Sunday, 8 December 2013
Massacre Of 34 Miners In South Africa: The Nigerian Army Threatens To Kill Electricity Workers In Nigeria
Last Thursday was a sad day in the history of independent South Africa when black policemen opened fire on striking miners, killed 34 of them and injured 78 others. In a provocative statement issued by the Authorities of the South Africa Police Service it was claimed that the brutal attack was carried out in self-defense. But the video footage of the incident has clearly shown that the miners were running away from teargas smoke when the police engaged in the reckless shooting and killed them.
The Police Commissioner who made the callous and insensitive statement should be fired for the desperate move to cover up the heinous crime committed by the murderers in police uniform.
The cold murder of the miners is a tragic reminder of the white police firing at anti apartheid protesters and school children in the 1960s and 1970s. Now it is a police force dominated by blacks that is killing miners and other oppressed people in South Africa who are justifiably demanding for the dividend of the liberation struggle.

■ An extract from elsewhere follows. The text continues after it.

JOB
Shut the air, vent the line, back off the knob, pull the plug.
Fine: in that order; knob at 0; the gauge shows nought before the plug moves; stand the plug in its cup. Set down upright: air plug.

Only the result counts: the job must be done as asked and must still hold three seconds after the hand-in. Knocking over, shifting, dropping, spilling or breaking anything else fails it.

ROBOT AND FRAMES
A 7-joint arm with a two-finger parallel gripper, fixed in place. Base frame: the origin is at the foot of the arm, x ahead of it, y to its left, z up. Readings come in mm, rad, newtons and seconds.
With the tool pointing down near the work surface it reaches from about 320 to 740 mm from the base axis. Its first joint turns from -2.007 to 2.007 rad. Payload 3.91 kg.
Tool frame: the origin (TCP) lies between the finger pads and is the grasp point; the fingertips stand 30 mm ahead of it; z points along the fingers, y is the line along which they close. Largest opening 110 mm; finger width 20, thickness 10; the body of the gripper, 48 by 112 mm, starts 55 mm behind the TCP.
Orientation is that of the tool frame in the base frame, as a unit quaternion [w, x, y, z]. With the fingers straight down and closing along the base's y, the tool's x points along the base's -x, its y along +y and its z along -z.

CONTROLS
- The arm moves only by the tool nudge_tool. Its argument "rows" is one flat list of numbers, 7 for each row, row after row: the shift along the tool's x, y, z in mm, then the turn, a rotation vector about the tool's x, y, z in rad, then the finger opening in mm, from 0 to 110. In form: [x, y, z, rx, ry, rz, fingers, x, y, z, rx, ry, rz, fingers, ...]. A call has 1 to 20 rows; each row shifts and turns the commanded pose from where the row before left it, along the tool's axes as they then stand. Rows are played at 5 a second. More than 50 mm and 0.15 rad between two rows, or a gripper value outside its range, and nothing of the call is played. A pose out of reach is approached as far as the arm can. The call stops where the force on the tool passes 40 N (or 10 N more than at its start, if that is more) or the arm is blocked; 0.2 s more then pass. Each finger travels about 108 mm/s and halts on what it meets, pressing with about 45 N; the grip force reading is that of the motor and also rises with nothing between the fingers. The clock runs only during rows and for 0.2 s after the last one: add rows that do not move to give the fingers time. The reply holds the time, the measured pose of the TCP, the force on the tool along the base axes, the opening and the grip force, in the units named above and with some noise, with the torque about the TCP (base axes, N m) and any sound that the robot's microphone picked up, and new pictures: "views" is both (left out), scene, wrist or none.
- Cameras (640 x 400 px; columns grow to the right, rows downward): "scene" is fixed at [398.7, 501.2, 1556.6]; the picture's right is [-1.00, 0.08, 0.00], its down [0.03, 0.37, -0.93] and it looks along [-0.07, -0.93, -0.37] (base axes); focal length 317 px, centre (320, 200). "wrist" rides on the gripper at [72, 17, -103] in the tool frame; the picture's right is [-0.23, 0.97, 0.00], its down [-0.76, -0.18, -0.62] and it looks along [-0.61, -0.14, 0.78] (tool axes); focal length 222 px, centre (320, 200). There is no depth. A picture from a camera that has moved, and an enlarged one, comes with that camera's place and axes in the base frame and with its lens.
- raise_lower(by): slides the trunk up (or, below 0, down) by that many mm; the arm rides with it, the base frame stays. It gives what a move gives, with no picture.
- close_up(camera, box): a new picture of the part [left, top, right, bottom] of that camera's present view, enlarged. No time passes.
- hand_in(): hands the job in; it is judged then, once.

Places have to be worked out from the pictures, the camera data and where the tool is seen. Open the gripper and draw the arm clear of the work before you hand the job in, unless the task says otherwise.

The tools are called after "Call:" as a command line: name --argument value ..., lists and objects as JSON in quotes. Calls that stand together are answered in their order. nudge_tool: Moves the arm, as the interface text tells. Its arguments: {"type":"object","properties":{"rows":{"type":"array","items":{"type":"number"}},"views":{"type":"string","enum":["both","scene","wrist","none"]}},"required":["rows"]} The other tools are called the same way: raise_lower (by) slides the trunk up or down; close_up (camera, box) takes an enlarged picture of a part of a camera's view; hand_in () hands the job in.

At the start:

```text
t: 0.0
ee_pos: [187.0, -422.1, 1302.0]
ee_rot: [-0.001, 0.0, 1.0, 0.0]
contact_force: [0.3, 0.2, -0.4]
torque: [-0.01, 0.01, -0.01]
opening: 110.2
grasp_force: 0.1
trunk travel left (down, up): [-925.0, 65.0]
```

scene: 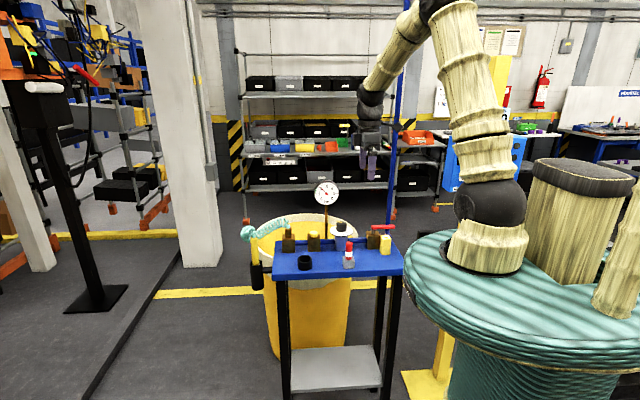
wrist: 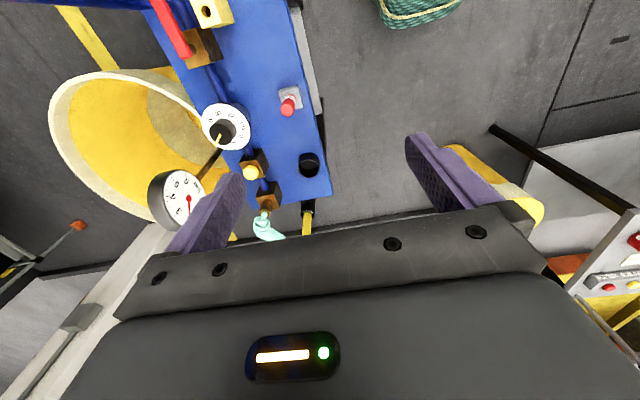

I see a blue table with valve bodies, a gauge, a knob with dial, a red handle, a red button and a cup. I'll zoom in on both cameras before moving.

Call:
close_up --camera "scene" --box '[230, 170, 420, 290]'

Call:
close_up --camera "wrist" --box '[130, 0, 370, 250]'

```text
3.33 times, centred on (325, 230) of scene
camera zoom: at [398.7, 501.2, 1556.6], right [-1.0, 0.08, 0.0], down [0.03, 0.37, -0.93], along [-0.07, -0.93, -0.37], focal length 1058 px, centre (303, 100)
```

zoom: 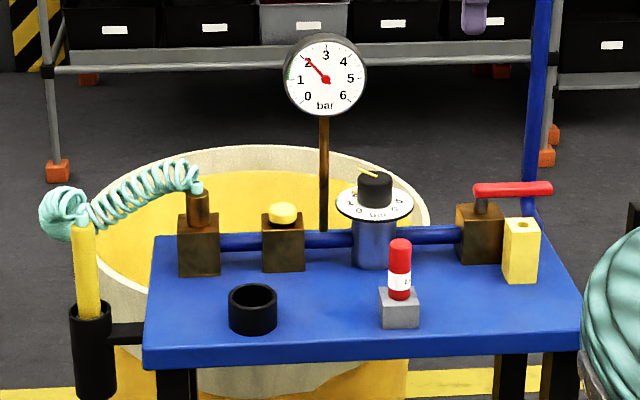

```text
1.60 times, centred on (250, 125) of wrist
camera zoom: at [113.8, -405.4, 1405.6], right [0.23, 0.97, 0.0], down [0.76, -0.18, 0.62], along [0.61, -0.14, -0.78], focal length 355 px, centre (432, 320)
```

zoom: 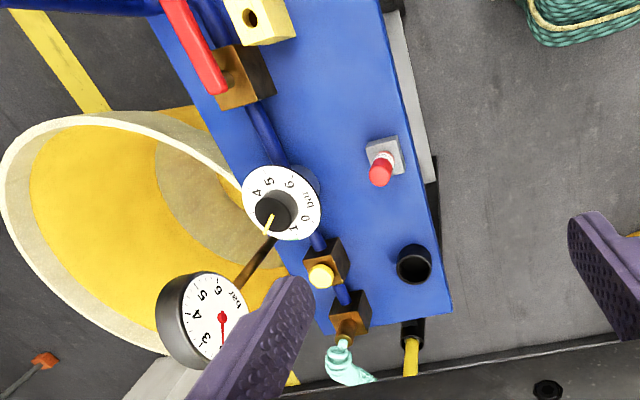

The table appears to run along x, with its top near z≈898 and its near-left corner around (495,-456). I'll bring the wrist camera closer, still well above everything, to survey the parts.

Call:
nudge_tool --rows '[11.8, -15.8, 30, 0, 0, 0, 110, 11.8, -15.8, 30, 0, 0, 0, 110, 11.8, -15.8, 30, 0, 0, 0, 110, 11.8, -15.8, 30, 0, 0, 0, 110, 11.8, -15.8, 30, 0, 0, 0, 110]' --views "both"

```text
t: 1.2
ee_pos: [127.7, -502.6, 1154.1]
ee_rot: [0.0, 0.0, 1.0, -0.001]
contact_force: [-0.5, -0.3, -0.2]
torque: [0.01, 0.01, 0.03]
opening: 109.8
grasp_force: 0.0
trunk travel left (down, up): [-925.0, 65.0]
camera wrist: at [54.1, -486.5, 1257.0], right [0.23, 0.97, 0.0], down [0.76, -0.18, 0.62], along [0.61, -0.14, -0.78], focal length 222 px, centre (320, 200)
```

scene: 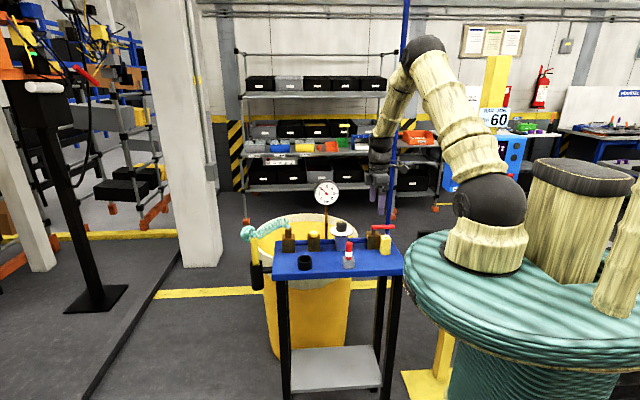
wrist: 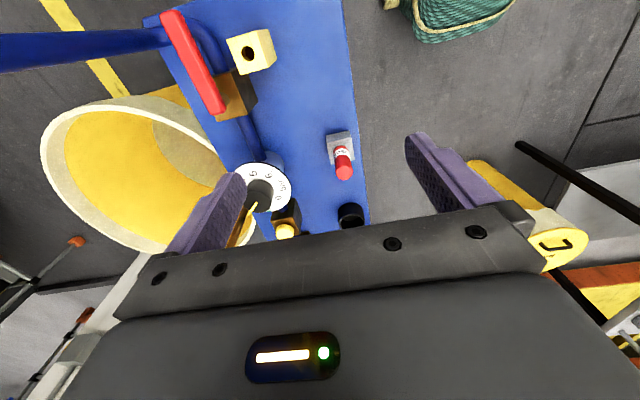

Instead of addressing the demands of the miners for improved wages and nationalization of the white controlled mining industry the Jacob Zuma Administration ignored the workers until the Police decided to kill 34 of them. The strike provides a golden opportunity for the African National Congress to arrest the growing inequality between a white minority of bourgeoisie joined by a tiny black elite and the majority of black people wallowing in abject poverty. President Zuma who had based his campaign on black empowerment should be blamed for the xenophobic attacks and police killing of the oppressed Africans in a free South África.
Having regard to the facts and circumstances of the killing of the miners the setting up of a commission of inquiry by President Zuma is totally uncalled for. This was the methodology of the apartheid regime to douse tension, divert attention and shield official killers from prosecution. The commission should be wound up while all the murder suspects should be arrested and charged to court for homicide. Let the Police Authorities go to the court to plead self-defense on behalf of the suspects.
In a similar situation the Federal Government of Nigeria has deployed a detachment of the Nigerian Army to the headquarters of the Power Holding Company in Abuja to deal with the unarmed workers who are demanding for payment of their legitimate entitlements from the authorities before the privatization of the company. Having collected about N300 million which was illegally diverted from the Federal Ministry of Power the Army Authorities are hell bent on flushing out the striking workers to pave way for the planned liquidation of the assets of the PHCN. As all efforts by the Nigeria Labour Congress and other interest groups to persuade the Minister of Power, Professor Barth Nnaji to end the military occupation have failed the armed troops have threatened to "deal ruthlessly" with the workers. It means that the soldiers may open fire on the striking workers any moment from now.
In order to prevent the killing of unarmed electricity workers by the armed goons the President and Commander-in-Chief of the Armed Forces, Dr. Goodluck Jonathan should order the Chief of Army Staff to end the siege. The Authorities of the Ministry of Power and the Bureau of Public Enterprises should equally be prevailed upon by the Federal Government to enter into meaningful negotiations with the striking workers without any further delay.